Already in Ireland there are prospecting licences for Lithium. Blackstairs Lithium Ltd are planning prospecting through the Avalonia Project across counties Carlow and Wicklow. Protect Moylisha Hill are a community group resisting these plans. Across the island communities are resisting and in 2021 CAIM (communities against the injustice of mining) was formed as a network for these grassroots struggles.
Dalradian Gold have tried to greenwash their mine even before critical minerals were mentioned. It is important to note that Dalradian have been taken to the Advertising Standards Authority over claims that there are silver and copper deposits that will be used for renewable energy. This was investigated and proven false in 2021. The conflation of critical mineral and transition mineral is often used, however, neither gold, silver or copper are listed as “critical minerals” by the UK.
Documents submitted for the public inquiry, as late as October 2023, into the proposed gold mine list gold, copper and tellurium (despite tellurium not appearing in their planning application), all three are used in the manufacture of the F-35 fighter jet, currently used to bomb Gaza and Iran. Meanwhile, Orion, the ultimate owner of Dalradian, met with the genocidal Israeli State to explore investments and advanced technologies for the critical minerals industry.
Dalradian note that tellurium, “is the critical or strategic mineral of greatest significance” at their site in the Sperrins. Tellurium is essential to the imaging, tracking, and targeting technologies that have raised serious concerns about remote warfare (including the killing of a convoy of World Central Kitchen aid workers in Gaza in 2024). Chicago Irish for Palestine have highlighted that current systems that use tellurium include the RQ-21 Blackjack unmanned aerial system and Raytheon’s Multi-Spectral Targeting System.

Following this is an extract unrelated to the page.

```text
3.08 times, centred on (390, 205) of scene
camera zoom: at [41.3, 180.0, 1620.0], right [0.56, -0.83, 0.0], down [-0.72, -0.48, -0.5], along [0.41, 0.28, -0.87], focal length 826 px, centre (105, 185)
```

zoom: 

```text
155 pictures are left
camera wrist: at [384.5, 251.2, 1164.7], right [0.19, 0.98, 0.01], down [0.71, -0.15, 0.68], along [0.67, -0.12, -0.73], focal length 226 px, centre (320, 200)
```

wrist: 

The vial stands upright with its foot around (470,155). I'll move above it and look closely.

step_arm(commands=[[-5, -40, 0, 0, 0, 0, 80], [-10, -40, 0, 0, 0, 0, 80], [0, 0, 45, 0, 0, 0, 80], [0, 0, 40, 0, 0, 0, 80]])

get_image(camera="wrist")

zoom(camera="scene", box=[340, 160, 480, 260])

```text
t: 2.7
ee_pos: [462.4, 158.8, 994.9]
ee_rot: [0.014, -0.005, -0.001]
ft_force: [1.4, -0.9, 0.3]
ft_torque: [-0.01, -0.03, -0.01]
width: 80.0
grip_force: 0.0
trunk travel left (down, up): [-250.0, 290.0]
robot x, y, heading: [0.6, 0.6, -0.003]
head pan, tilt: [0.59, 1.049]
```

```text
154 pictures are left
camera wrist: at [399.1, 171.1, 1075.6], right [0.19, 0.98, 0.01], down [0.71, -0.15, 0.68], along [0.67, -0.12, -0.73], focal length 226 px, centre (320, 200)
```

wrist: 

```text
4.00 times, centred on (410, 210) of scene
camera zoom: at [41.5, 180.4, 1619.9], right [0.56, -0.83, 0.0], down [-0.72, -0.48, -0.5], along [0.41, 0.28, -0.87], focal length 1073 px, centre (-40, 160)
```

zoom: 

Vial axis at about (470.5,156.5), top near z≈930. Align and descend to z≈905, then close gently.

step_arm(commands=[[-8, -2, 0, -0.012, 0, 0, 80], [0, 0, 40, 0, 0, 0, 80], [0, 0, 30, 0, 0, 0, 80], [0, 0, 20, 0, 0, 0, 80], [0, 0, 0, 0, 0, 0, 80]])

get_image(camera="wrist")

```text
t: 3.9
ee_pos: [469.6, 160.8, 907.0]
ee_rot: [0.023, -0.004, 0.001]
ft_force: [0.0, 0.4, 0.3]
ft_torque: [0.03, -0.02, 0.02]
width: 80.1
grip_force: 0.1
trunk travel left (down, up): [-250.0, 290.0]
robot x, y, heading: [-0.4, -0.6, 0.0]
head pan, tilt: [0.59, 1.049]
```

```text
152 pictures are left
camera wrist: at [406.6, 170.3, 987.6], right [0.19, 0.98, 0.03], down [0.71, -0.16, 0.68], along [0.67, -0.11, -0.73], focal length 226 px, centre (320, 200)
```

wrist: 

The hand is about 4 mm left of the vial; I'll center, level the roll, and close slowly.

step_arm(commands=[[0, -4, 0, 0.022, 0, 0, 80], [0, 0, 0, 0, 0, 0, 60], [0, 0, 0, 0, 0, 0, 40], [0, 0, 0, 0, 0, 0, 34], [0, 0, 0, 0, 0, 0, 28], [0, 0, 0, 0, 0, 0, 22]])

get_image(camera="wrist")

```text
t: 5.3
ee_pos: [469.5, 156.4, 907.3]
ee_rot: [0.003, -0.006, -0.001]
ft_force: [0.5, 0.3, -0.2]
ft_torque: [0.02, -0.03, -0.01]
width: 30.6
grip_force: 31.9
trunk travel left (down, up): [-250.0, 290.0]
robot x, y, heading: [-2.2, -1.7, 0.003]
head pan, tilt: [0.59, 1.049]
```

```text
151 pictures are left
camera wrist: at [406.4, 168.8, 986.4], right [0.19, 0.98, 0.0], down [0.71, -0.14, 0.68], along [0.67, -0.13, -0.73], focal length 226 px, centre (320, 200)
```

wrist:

Invest NI have given £19.66 million pounds of public money to the companies manufacturing parts for these jets, like Moyola engineering in Castledawson. In 2014 Invest NI also gave £326,000 of public money to Dalradian. Militarism and extractivism are both key priorities for the government in the North . With the public inquiry into Dalradian’s proposed gold mine in the Sperrins set to resume in April 2026, it’s important to reflect on the narratives around critical minerals which shape the company’s justification for their plans.
U.S. Imperial Interests
The U.S. has taken a strong interest in mining in Ireland. The U.S. National Defence Authorization Act for 2024 directed the Secretary of Defence (now Secretary of War) to secure critical minerals from “reliable sources” and has added Australia and the United Kingdom (including Northern Ireland) to the list of countries eligible to receive priority funds for critical mineral projects. On the 4th of February 2026, the UK and U.S. signed a Memorandum of Understanding on critical minerals in Washington DC. This outlines a commitment to “intensify cooperative efforts to accelerate the secure supply of critical minerals and rare earths necessary to support the manufacturing of defence and advanced technologies and their respective industrial bases. This includes leveraging existing policy tools in both countries.”
U.S. interests havewritten to the Northern Ireland executive pressuring them to make a decision on Dalradian’s application, including the US ambassador to the UK. In the U.S. Congress, the Friends of Ireland Caucus, initially established to enforce the North of Ireland’s double transition of peace and neoliberalism has been reactivated. Four U.S. lawmakers part of this Caucus and Critical Minerals Caucus and the former disgraced British Ambassador to the United States, Peter Mendelson, have written to North’s government urging them to approve Dalradian’s plans, they have warned that “delays to the [Dalradian mine] project risk driving away foreign capital,” and insisting President Trump appoint a special envoy to intervene. At the same time the U.S. stop funding the International Fund for Ireland, responsible for peacebuilding projects.
The links between Dalradian and far right politics are also documented. Oscar Lewnowski funded Orion as an offshoot from the Red Kite Group investment firm. This firm was founded by Lewnowski and UK businessman Mike Farmer, who is heavily involved in far-right politics. His son manages the UK chapter of Turning Point, a right-wing student group set up in the United States with controversial links to white supremacists, founded by Charlie Kirk. Kirk’s widow has made news recently over visits to North of Ireland to set up a branch of Turning Point.
The resistance in the Sperrins is globally significant, holding back Dalradian is about more than stopping mining but about resisting the U.S Empire. The amazing work of Save our Sperrins to stop this project for more than 10 years represents a real blow to the entire geopolitical order and the use of Ireland as a sacrifice zone and site to facilitate U.S. imperialism. Our anti-imperial struggle and resistance to Empire must include solidarity with communities on the frontlines of extractivism, especially those in the Sperrins.
Building Coalitions
We need to build strong coalitions between anti-extractivism and climate justice movements, taking on the military industrial complex and standing in solidarity with communities whose lands are being sacrificed for the material conditions of war and genocide. Particularly as often these communities are facing militarised responses to their resistance. Nico Edwards argues we need action to foster 4 Ds; demilitarisation, decriminalisation, decarbonisation and decolonization as solutions to the harms of militarism, criminalisation, extractivism and colonialism. I agree that these should be central to both anti-militarism and anti-extractivism movements in Ireland.
Join Slí Eile, Save Our Sperrins, CAIM, and global networks such as Yes to Life No to Mining to stop the extractivism feeding the military industrial complex.